** Begin Data block **

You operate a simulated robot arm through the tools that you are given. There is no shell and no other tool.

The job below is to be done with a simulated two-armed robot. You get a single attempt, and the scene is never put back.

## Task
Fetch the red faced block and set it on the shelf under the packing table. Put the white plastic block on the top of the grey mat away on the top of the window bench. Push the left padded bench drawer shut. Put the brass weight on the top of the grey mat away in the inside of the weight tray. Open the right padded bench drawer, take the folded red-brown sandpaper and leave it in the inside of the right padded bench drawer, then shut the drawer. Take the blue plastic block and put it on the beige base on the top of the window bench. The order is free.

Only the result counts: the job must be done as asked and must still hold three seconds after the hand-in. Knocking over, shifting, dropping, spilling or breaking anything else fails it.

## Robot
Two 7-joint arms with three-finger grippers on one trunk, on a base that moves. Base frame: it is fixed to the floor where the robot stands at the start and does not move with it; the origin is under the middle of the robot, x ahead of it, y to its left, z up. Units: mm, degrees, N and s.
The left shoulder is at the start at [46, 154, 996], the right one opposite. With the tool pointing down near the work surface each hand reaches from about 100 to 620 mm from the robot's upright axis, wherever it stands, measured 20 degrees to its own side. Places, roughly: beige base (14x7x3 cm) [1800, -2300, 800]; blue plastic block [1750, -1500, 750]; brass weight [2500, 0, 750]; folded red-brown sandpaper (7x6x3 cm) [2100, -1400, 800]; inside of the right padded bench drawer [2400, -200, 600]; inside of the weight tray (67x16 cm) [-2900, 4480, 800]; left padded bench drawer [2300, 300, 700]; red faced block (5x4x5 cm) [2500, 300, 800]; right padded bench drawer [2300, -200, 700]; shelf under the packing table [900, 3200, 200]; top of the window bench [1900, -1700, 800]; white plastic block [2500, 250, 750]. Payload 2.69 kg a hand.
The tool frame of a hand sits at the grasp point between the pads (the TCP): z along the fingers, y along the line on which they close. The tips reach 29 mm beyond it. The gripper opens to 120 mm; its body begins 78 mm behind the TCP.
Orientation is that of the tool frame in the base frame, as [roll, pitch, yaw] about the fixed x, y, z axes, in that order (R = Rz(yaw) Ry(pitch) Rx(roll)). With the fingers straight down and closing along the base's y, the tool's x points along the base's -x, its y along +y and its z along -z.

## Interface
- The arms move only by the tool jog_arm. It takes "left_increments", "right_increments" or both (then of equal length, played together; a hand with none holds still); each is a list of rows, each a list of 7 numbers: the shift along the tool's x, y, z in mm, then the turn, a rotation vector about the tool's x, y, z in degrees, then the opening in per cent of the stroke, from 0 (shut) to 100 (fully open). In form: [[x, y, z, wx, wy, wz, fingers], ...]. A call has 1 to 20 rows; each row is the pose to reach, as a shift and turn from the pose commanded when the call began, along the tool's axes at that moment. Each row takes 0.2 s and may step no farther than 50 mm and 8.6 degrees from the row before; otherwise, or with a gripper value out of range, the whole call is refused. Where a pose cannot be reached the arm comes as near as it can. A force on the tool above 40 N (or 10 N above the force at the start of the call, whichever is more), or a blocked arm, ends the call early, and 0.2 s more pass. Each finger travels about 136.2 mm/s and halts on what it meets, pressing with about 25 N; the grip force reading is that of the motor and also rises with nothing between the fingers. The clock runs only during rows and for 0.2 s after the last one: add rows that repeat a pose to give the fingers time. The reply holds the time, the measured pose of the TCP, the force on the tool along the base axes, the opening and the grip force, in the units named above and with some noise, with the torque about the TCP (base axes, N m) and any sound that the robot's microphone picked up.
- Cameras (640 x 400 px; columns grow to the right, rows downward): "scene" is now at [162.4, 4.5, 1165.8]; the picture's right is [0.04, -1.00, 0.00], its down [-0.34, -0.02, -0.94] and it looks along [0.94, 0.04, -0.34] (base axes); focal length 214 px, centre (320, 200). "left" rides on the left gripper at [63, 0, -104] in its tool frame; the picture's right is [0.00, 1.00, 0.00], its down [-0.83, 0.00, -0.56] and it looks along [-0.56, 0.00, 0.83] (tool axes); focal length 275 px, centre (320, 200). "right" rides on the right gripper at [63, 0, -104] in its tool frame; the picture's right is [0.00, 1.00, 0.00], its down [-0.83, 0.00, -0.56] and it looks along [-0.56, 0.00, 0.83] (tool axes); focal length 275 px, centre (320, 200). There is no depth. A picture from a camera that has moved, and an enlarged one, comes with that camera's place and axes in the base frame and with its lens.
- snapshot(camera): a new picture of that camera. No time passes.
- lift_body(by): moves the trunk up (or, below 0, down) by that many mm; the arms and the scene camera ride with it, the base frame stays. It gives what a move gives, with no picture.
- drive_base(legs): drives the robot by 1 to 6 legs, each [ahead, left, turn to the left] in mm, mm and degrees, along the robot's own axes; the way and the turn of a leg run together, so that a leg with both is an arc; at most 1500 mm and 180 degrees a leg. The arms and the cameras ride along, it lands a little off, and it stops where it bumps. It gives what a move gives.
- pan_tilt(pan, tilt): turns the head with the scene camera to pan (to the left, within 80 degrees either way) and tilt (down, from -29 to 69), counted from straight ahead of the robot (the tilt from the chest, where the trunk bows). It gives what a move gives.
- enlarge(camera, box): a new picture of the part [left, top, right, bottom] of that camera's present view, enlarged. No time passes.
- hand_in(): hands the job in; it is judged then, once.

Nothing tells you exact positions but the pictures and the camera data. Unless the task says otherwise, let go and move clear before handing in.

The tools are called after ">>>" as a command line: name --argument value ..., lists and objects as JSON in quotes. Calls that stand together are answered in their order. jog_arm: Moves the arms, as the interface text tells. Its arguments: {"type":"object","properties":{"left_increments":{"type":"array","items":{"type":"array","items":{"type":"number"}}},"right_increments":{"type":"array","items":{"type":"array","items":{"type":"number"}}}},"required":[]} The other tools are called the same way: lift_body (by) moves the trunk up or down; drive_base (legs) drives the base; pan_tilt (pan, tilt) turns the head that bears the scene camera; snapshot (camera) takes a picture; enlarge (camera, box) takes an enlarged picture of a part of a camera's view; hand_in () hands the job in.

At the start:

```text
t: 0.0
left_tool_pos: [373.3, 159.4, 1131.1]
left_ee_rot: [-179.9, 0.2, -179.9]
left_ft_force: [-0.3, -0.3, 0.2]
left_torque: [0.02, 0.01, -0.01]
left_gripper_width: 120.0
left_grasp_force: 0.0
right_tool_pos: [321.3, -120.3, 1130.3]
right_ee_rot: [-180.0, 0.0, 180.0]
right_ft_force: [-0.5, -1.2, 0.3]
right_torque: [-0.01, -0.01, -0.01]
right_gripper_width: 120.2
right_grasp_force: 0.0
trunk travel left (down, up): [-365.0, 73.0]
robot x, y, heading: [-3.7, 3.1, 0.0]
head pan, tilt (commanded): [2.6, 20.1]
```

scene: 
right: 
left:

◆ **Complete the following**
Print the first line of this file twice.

** End Data block **
** Begin Excerpt to read **

Scope assigns (P)BBB+ to the Class A1 Guaranteed securities to be issued by Virtuo Finance SARL
Scope Ratings GmbH (Scope) has today assigned a preliminary rating to the Class A1 Guaranteed secured securities to be issued by Virtuo Finance SARL (issuer and lender to six operational photovoltaic power plants) as follows:
Class A1 Guaranteed secured securities: USD 86m assigned a preliminary rating of (P)BBB+
Preliminary ratings rely on the information made available to Scope up to 11 March 2022. Scope will assign final ratings conditional to a review of the final version of all transaction documents and legal opinions. Final ratings may deviate from preliminary ratings.
The bonds to be issued will support the refinancing of six operational photovoltaic power plants with a total capacity of 300MWAC located near Benban city, Egypt (together the project). The plants are part of the 1.8GW Benban solar cluster.
All six power plants have been operating since Q4/2019.
The issuer, Virtuo Finance SARL, is a Luxembourg compartment which will on-lend the bond proceeds to each individual opco. Each opco has entered into a long-term power purchase agreement (PPA) with the Egyptian Electricity Transmission Company (EETC). The Egyptian Ministry of Finance (MoF) guarantees EETC’s obligations under each PPA.
The rated Class A1 bonds will benefit from political risk insurance (PRI) of the Multilateral Investment Guarantee Agency (MIGA, part of the World Bank group) and a credit enhancement facility (CEF) by the European Bank for Reconstruction and Development (EBRD). Only Class A1 will benefit from these instruments.
Class A2 (unrated) will be funded by Development Finance Institutions that were part of the original financing.
All PV plants have formally achieved taking-over in Q4/2019. Operational performance in 2021 was satisfactory after some teething issues affecting the project in 2019/20 have been resolved.
The main sponsor of the project, Scatec ASA (51% equity share), is an experienced independent solar power producer listed on the Oslo stock exchange. The company develops, builds, owns, operates and maintains solar power plants. The other sponsors are Africa50 (25%, pan-African infrastructure fund), Norfund (12%, Norwegian development fund), and KLP (12%, Norwegian pension fund).
- Scatec Solar ASA, through its subsidiary Scatec Solar Solutions Egypt LLC, provides operation and maintenance (O&M) services to all six plants.
The (P)BBB+ rating reflects the total expected loss (EL) of 1.20% over the loan’s life until maturity (equivalent to a 8.76-year constant-exposure expected risk horizon).
The project benefits from stable and predictable cashflows, low operational risk and a solid financing structure. Strong financial covenants and a subordinated liquidity facility by EBRD further enhance the credit quality of the bonds. Political risk insurance by MIGA mitigates the severity of potential losses in the event the PPAs were terminated as well as country risk events related to the weak credit quality of the Egyptian sovereign, transfer & convertibility risks, war and civil unrest, and the risk of expropriation.
The project's high dependency on the power purchase agreements with the Egyptian Electricity Transmission Company, some sensitivity to future US CPI inflation, and some exposure to EGP/USD exchange rate volatility constrain the rating.
Construction risks account for 0.0% of total EL. Bondholders are not exposed to construction risk. All six PV plants have been operating since 2019.

** End Excerpt to read **

◆ **Complete the following**
1: Could you quote the excerpt to read from "The issuer, Virtuo" up to and including "from these instruments."?
2: Take up the excerpt to read again after its last words.

◆ **Task results**
1:
The issuer, Virtuo Finance SARL, is a Luxembourg compartment which will on-lend the bond proceeds to each individual opco. Each opco has entered into a long-term power purchase agreement (PPA) with the Egyptian Electricity Transmission Company (EETC). The Egyptian Ministry of Finance (MoF) guarantees EETC’s obligations under each PPA.
The rated Class A1 bonds will benefit from political risk insurance (PRI) of the Multilateral Investment Guarantee Agency (MIGA, part of the World Bank group) and a credit enhancement facility (CEF) by the European Bank for Reconstruction and Development (EBRD). Only Class A1 will benefit from these instruments.

2:
Operational risks account for 22.3% of total EL. Production levels were above P50 in 2021. Operational complexity is low and the technology used is suitable. The project benefits from a 25-year, full-service O&M contract with Scatec Solar Solutions Egypt LLC.
Revenue risks account for 23.9% of total EL. The six power plants sell its power under a 25-year power purchase agreement on a take-and-pay basis. Solar resource risk is very low due to the excellent quality and low variability of solar irradiation.
Financial strength risks account for 21.4% of total EL. Debt repayment risk is low because of low expected cashflow volatility in combination with solid DSCRs: 1.29x minimum (2025) / 1.44x average in Scope's rating case. A six-months debt service reserve account and a subordinated, revolving liquidity facility by EBRD provide substantial liquidity support.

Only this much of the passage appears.